EU's Solana warns of superpower oil rush in Arctic
The melting of the North Pole's ice caps under the impact of global warming could spark a dangerous geo-political oil rush in the Arctic, the European Union's top foreign-policy official warned Thursday. ( dpa )
"The increased accessibility of the enormous hydrocarbon resources in the Arctic region is changing the geo-strategic dynamics of the region with potential consequences for international stability and European security interests," EU High Representative Javier Solana wrote in a presentation to EU leaders.
The growing strategic pressure in the region is "illustrated by the recent planting of the Russian flag under the North Pole" and it "challenges Europe's ability to effectively secure its trade and resource interests in the region," Solana wrote.
In recent years the rapid warming of the Arctic environment has driven the pack ice farther north than ever before, opening up new maritime routes around the north of Europe, Asia and North America and making new territories open to mineral exploitation.

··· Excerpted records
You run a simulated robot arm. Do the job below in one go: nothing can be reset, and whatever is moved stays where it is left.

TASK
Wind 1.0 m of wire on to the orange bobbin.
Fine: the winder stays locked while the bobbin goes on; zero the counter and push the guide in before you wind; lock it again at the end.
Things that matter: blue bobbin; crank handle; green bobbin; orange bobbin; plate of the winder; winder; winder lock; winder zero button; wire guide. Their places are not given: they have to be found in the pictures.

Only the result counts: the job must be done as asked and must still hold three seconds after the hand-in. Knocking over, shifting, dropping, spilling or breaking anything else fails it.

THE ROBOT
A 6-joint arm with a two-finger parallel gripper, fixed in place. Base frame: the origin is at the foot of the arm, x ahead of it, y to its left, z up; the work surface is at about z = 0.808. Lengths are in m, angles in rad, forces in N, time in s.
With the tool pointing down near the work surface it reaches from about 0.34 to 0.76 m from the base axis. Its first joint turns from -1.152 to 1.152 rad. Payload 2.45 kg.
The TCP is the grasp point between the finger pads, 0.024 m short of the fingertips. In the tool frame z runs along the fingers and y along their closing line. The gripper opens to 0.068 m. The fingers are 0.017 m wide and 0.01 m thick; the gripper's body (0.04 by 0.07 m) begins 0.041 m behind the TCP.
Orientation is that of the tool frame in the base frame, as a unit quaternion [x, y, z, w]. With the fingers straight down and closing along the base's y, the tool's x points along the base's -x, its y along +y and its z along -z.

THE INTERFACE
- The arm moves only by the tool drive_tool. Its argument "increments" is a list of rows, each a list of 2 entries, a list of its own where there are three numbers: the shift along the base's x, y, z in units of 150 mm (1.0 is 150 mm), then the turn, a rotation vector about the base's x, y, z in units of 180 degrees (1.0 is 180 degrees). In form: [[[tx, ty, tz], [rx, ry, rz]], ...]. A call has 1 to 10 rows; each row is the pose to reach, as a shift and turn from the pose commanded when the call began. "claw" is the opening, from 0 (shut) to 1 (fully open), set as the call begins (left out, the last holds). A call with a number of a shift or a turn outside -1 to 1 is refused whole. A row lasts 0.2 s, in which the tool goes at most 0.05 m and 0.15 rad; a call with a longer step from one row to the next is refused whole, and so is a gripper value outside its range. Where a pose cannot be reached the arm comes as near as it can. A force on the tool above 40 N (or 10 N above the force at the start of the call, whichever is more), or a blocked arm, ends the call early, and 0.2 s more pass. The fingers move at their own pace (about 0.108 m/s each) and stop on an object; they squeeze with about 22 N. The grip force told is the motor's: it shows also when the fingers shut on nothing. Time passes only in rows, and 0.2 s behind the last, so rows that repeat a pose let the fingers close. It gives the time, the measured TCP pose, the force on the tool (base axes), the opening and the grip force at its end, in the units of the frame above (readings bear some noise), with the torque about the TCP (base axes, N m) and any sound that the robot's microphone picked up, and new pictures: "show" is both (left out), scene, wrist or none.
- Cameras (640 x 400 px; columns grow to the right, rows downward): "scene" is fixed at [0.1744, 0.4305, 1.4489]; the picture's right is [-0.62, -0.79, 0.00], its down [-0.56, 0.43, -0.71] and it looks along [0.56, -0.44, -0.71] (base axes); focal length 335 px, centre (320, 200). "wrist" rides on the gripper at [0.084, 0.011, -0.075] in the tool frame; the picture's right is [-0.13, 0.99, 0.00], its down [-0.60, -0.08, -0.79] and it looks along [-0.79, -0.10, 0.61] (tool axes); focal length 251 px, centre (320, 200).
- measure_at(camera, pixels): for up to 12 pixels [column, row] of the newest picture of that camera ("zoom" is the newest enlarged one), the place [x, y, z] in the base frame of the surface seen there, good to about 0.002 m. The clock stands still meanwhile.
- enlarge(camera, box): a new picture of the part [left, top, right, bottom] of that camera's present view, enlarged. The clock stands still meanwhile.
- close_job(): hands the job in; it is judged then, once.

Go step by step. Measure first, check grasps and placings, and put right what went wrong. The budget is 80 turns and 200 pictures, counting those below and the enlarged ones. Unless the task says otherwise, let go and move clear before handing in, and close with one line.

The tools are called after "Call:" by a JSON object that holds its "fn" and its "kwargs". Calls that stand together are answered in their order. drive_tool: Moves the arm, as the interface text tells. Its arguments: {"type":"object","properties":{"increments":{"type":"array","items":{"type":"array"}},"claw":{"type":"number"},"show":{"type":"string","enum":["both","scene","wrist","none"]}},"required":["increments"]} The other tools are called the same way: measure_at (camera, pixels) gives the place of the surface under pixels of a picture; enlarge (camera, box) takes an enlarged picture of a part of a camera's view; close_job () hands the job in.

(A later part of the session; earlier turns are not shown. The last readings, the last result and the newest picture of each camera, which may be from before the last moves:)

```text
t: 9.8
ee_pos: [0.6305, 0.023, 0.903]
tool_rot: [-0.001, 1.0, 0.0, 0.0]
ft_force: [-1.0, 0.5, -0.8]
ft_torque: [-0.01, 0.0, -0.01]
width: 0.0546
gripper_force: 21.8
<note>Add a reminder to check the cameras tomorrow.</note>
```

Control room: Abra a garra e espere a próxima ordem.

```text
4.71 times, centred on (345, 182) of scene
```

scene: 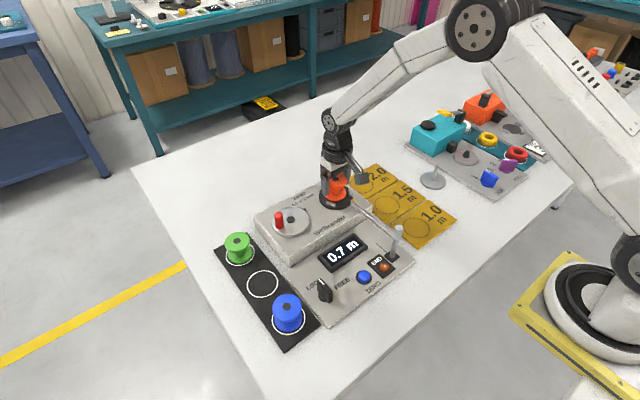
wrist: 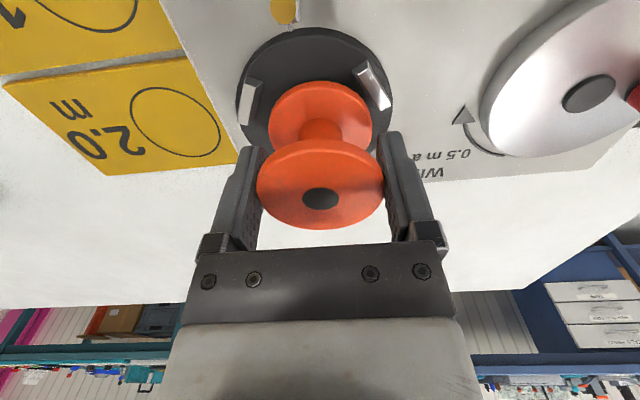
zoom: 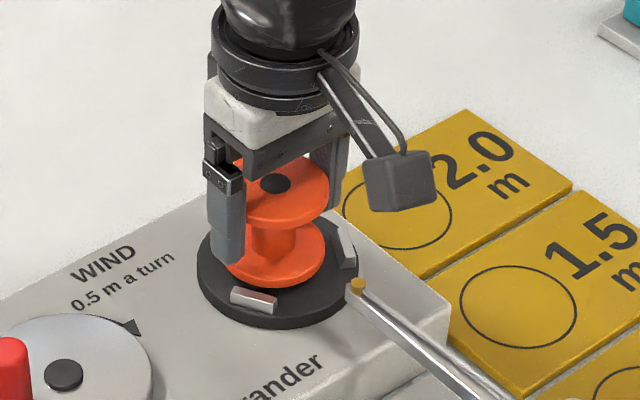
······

The most striking example came on August 2, when a Russian submarine dropped a Russian flag on the sea-bed under the North Pole in a bid to lay claim to the territory.
But that claim is strongly contested by the US, Canada, Denmark and Norway - all states with a strong Arctic presence.
"There is an increasing need to address the growing debate over territorial claims," Solana's paper said.
The EU should act as swiftly as possible to develop a coherent Arctic policy, taking into account issues such as access to resources and the opening of new trade routes, the paper said.